**Provided passage**
We had the pleasure of seeing Irish band ‘Walking On Cars’ rock out at Max Watts in Melbourne for their first ever headline tour of Australia and NZ. 

It was a decent crowd turnout with the majority being Irish expats roaring on their heroes. They played a great variety of tracks from their 2 studio albums – Speeding Cars, Hand in Hand,’Too Emotional’ which was exactly that! Catch Me If You Can, Ship Goes Down,’ ’Don’t Mind Me’ from their brilliant 2016 debut release Everything this Way, and their latest release, ‘Monster’ which has 258 million streams and sounded brilliant!  Their tracks are heart/soul wrenching and unique!

Hailing from Dingle, Ireland these childhood friends looked very comfortable on stage with lead singer, Patrick Sheelhy engaging with the crowd regularly and expressing how happy they were to be performing ‘Down Under’ for the fans. The crowd knowing all the lyrics sing along enthusiastically, with Sheehy often pointing the mic into the crowd encouraging them to sing along with him. They were happy by the amazing response that were getting from the Melbourne crowd. You could see how much the crowd could feel the emotion and energy.



The band play the songs as if they were playing them for the first time, with every member of the band complimenting each other’s sound. You can see why they have such a massive following in Europe!

The 1 ½ set was a great chilled/rocking night, leaving all the fans and new fans wanting more! We highly recommend seeing them live! A great bunch of guys and we see a huge future ahead for them! Thanks for a great night!





 -Walking on Cars Interview –

” Being Creative is the Most Important Thing”

Irish natives Walking on Cars shot to fame in Ireland in 2012 with their debut single ‘Catch Me if you Can’ and have been shaking up the music scene ever since with their chart topping hits.

Following on from a summer of European festival shows and a sold out UK tour, the Irish natives make their Australian debut with shows in Sydney, Melbourne and Perth.

Black of Hearts caught up with Keyboardist and Vocalist, Sorcha to talk about the bands spectacular new album ‘Colours’ and how they’re gearing up for a busy year.


How did you guys meet?

**Dataset extract**
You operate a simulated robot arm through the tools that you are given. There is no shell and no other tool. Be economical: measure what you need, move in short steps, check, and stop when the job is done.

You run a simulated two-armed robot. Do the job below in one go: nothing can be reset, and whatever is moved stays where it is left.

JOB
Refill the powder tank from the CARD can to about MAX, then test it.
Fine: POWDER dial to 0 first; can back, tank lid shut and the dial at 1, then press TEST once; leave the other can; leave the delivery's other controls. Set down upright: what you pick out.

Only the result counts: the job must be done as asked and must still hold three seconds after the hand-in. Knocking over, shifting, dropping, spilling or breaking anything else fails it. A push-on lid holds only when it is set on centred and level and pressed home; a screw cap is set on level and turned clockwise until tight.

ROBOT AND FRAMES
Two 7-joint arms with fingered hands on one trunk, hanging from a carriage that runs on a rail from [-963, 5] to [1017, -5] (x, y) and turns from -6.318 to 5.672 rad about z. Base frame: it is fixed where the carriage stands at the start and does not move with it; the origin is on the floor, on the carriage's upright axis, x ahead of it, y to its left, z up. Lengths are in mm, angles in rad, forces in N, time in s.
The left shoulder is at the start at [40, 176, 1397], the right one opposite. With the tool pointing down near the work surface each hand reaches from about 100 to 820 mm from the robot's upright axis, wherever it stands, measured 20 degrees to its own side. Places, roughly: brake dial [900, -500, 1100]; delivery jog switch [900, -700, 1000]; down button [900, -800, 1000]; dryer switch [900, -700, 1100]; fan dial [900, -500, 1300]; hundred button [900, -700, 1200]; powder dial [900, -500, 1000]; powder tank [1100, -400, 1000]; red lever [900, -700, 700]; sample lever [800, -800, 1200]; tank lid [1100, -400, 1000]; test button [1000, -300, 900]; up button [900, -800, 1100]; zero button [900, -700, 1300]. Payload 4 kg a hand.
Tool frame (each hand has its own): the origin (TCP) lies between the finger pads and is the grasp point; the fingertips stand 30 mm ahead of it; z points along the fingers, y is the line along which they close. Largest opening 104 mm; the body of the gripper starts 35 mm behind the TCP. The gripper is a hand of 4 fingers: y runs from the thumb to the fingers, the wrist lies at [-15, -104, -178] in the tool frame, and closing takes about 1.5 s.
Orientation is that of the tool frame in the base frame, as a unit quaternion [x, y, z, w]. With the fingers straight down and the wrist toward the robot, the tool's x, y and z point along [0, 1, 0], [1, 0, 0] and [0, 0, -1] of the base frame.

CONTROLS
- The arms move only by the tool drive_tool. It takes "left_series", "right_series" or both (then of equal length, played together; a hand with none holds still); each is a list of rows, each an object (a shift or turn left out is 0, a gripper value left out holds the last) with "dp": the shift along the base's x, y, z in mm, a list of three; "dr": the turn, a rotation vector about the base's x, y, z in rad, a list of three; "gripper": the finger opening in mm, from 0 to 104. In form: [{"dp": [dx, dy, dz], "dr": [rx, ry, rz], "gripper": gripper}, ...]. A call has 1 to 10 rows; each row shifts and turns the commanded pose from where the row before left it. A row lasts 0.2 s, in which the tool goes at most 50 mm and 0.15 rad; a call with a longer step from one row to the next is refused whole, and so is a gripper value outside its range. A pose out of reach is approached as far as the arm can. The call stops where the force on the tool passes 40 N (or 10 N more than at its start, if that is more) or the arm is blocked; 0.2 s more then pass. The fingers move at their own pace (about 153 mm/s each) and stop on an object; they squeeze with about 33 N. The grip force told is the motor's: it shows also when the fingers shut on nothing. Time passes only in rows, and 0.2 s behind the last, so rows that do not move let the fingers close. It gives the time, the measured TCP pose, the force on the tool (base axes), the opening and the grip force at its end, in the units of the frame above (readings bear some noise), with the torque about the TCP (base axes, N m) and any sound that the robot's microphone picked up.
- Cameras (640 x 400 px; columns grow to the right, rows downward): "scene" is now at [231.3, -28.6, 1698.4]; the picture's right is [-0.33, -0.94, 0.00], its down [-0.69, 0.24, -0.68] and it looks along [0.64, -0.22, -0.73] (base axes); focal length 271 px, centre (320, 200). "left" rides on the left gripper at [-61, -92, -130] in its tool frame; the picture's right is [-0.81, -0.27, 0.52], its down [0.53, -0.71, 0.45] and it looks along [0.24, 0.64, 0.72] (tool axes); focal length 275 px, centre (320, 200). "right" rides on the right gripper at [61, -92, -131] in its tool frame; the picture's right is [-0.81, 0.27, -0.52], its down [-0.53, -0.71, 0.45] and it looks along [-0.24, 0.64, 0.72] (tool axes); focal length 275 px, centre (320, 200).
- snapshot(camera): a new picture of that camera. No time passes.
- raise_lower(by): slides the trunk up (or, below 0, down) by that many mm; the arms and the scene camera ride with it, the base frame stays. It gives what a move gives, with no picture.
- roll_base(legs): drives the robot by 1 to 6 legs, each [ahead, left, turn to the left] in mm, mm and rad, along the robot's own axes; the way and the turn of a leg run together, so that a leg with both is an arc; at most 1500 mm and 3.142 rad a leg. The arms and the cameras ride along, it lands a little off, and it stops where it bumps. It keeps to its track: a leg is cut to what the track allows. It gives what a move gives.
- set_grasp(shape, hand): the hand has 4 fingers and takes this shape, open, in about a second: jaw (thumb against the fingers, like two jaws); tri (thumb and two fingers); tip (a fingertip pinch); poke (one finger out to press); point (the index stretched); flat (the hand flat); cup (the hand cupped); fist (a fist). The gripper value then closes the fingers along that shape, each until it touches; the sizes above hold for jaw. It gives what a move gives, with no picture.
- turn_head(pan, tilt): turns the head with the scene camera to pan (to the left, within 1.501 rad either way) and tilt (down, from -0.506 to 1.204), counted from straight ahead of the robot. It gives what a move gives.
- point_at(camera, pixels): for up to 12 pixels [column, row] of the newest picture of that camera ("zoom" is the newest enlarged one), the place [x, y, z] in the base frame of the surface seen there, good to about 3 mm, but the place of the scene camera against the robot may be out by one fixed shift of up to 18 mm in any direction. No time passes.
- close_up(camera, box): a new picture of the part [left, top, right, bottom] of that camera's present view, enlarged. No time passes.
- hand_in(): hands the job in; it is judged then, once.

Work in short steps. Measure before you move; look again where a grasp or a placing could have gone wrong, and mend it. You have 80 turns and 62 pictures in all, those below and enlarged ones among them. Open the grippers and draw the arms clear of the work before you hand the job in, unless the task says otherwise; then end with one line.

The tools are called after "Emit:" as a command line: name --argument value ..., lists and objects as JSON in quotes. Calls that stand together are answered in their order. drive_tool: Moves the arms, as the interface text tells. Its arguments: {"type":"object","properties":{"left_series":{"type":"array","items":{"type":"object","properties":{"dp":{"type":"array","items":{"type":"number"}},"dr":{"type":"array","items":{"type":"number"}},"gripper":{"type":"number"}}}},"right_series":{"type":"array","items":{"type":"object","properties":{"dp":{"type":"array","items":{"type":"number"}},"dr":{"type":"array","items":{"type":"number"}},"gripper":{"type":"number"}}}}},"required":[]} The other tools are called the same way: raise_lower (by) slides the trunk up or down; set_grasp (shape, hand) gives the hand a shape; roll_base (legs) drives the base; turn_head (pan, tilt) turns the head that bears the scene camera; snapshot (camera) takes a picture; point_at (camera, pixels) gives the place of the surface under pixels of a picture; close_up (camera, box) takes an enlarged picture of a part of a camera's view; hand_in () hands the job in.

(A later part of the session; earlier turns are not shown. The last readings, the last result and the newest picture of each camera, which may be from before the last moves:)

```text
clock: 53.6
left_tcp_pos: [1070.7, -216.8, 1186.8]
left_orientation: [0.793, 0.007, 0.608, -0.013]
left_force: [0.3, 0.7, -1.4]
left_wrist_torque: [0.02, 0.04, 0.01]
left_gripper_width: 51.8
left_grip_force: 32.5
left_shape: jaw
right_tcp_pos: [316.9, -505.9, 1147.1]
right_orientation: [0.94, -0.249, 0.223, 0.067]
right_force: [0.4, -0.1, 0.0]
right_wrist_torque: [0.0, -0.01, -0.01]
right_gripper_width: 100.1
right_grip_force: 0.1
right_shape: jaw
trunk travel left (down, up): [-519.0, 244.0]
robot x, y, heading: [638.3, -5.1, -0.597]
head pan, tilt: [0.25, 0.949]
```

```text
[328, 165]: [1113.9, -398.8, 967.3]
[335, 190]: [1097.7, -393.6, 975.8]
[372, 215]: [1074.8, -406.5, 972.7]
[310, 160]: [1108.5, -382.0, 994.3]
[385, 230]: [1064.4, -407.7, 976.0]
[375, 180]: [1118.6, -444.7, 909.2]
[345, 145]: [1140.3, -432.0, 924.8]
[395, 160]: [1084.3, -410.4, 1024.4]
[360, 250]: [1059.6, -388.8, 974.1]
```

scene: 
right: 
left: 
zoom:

**Problems to solve**
A. Locate "The band play" and "chart topping hits." in the provided passage, and write out these words with everything between them.
B. Write the next part of the provided passage, the one that starts with "We had the pleasure".

**Responses**
A.
The band play the songs as if they were playing them for the first time, with every member of the band complimenting each other’s sound. You can see why they have such a massive following in Europe!

The 1 ½ set was a great chilled/rocking night, leaving all the fans and new fans wanting more! We highly recommend seeing them live! A great bunch of guys and we see a huge future ahead for them! Thanks for a great night!





 -Walking on Cars Interview –

” Being Creative is the Most Important Thing”

Irish natives Walking on Cars shot to fame in Ireland in 2012 with their debut single ‘Catch Me if you Can’ and have been shaking up the music scene ever since with their chart topping hits.

B.
We met in Dingle the town where we grew up so we’ve known each other for a very long time. It’s a pretty small town where everyone knows everyone.


What motivated you to start playing music?

We started playing together at a time when we were all back in Dingle with a lot of time to spare, trying to figure out what to do with our lives and so initially it was just for fun. It was a natural progression to get to the point where we decided to take it seriously.


How did you come up with the band name?

It was a drunken idea after a gig one night.


How would you describe your sound to people?

It’s quite a full sound, very melodic with a mixture of rock and synth textures. We don’t try and stick to any genre in particular, it’s fun to keep it open and experiment.


Who are your biggest influences?

We have a lot of different musical influences. I’m a huge Arcade Fire fan. I come from a very musical house with a mixture of traditional Irish music and I trained in classical piano. Evan brings a rock vibe with some hip hop grooves, Paul used to play in a covers band so he has dipped in all the classics and Pa is very into singer/songwriters and any well written songs.


Name of your fav albums? Fav band?

My favourite albums are The Subarbs by Arcade Fire and Kingdoms In Colour by Maribou State. As a band though there’s definitely a few albums that have influenced us collectively especially when we first started making music together. Bon Iver’s Bon Iver, James Vincent Mc Morrow’s Early In The Morning and Ben Howard’s Every Kingdom.


Where do you gather song writing inspiration?

We have a studio space where we live, it’s quite isolated with amazing views.


Is there a main songwriter?

We all contribute to the songwriting and each song is different.


Is there a song you wished you had written?

Yellow by Coldplay


What is your song writing process?

Sometimes we Jam it out together in a room, sometimes we take more of a production approach and we also do a bit of Co-writing


We are loving your new album ‘Colours’! Esp tracks like ‘Monster’ and ‘Too Emotional’, is there a story behind these?

Monster is a song about facing something that has been negatively impacting you and Too Emotional is about when you’re so mad about someone that you get overwhelmed and can’t even talk to them.


You guys are about to do your first ever headline shows in Australia, New Zealand and Russia. Is there a venue/place your looking forward to playing the most?

We’ve heard loads about the Gactory Theatre in Sydney. Everyone keeps telling us it’s a super cool venue to play.


What has been the highlight of ‘Walking on Cars’ so far?

Selling out our Arena shows in Ireland and touring around the world is pretty amazing.


Where do you see yourselves in the next few years?

We’re going to continue making music and touring and just take it all as it comes. Being creative is the most import thing.


Last but not least, if you weren’t musicians, what do you think you would be doing today?

I’d love to have gotten into human rights, Paul would be surfing or golfing, Pa would be a soccer player and Evan would be a pilot. 


WATCH: ‘Monster’ by Walking on Cars




Sydney duo Polish Club brought their ‘Meet Me at the Iguana’ national tour to a packed 170 Russell Street on Friday June 29th. Before the band appeared on stage the crowd warmed up their vocal chords with an impromptu sing-along to Vanessa Amorosi’s ‘Absolutely Everybody’ – an unusual choice at a rock show, but it went down a treat.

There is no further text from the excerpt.